**WHAT TO WORK ON**
In the lines below, find how many contain the word "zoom" and report that figure alone.

#####

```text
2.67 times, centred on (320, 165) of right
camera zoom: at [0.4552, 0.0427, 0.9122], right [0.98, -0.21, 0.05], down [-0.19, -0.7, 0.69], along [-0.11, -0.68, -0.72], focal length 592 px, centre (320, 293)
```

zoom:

#####

**TASK ANSWER**
2